Written by Emily Wroczynski
The Grand Isle private train car was what hooked me when I came to interview about a potential graduate internship at Shelburne Museum in conservation. The interior is a fascinating mix of different generations of restoration and renovation with different materials including wood, paint, metal, and textiles. My project has focused on the decorative cove panels throughout the car, where the paint has been dramatically lifting off of the surface.
I took 26 physical samples (about the surface area of a small finger nail) through the depth of the paint layers from representative areas on various panels and comparable molding. Examination of the cross sections under the microscope in the conservation lab at Shelburne Museum revealed that all the panels share the same decorative history, but the remaining layers do not go back as far as when the car was first built (c. 1899).
Further analysis, Scanning Electron Microscopy- Energy Dispersive X-ray Spectroscopy and Raman spectroscopy, was performed on some samples in partnership with the Winterthur Museum and Middlebury College to further understand why the paint was failing as well as identify specific materials that could help relatively date the historical paint campaigns.

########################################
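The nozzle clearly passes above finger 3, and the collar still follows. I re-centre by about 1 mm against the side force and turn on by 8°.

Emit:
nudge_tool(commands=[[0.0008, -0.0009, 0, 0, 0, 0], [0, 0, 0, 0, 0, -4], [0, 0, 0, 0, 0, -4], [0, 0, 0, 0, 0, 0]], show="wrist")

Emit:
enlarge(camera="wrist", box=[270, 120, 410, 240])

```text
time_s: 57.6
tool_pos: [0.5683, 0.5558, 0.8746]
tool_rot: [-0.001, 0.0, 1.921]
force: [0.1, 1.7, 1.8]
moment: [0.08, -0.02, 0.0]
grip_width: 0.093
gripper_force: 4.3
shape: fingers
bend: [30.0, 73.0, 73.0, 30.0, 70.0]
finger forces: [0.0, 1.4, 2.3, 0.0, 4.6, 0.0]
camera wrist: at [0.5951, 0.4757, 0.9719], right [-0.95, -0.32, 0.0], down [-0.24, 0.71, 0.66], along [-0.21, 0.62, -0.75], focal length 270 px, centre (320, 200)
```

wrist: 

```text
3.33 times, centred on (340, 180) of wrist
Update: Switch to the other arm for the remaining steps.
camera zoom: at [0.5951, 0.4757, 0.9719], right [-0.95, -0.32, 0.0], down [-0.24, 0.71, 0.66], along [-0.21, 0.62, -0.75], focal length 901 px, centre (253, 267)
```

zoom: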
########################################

False-color elemental mapping over the cross section samples demonstrates the changing trends in commercial paints in the 20th century. Despite the attachment to excellent working properties and hiding power of lead white, painters were well-aware of the hazardous health effects of lead in the early 20th century. By the 1930s, alternative white pigments such as lithopone and zinc white had almost entirely replaced lead white for interior house painting. The upper most layers in the private car samples also revealed a combination of different filler materials, which can be associated with paint formulations after 1945. The increased magnification used at Middlebury College provided evidence on the bottom of some of the samples of sand particles, likely residue from sandblasting preparation of panels before painting/repainting, which was common practice in the railroad industry in the early 20th century.
My conservation colleagues and I are stabilizing and preserving large representative areas of the historic paint under a protective coating, on top of which Museum painters will apply fresh paint to match a historic layer found on the panels.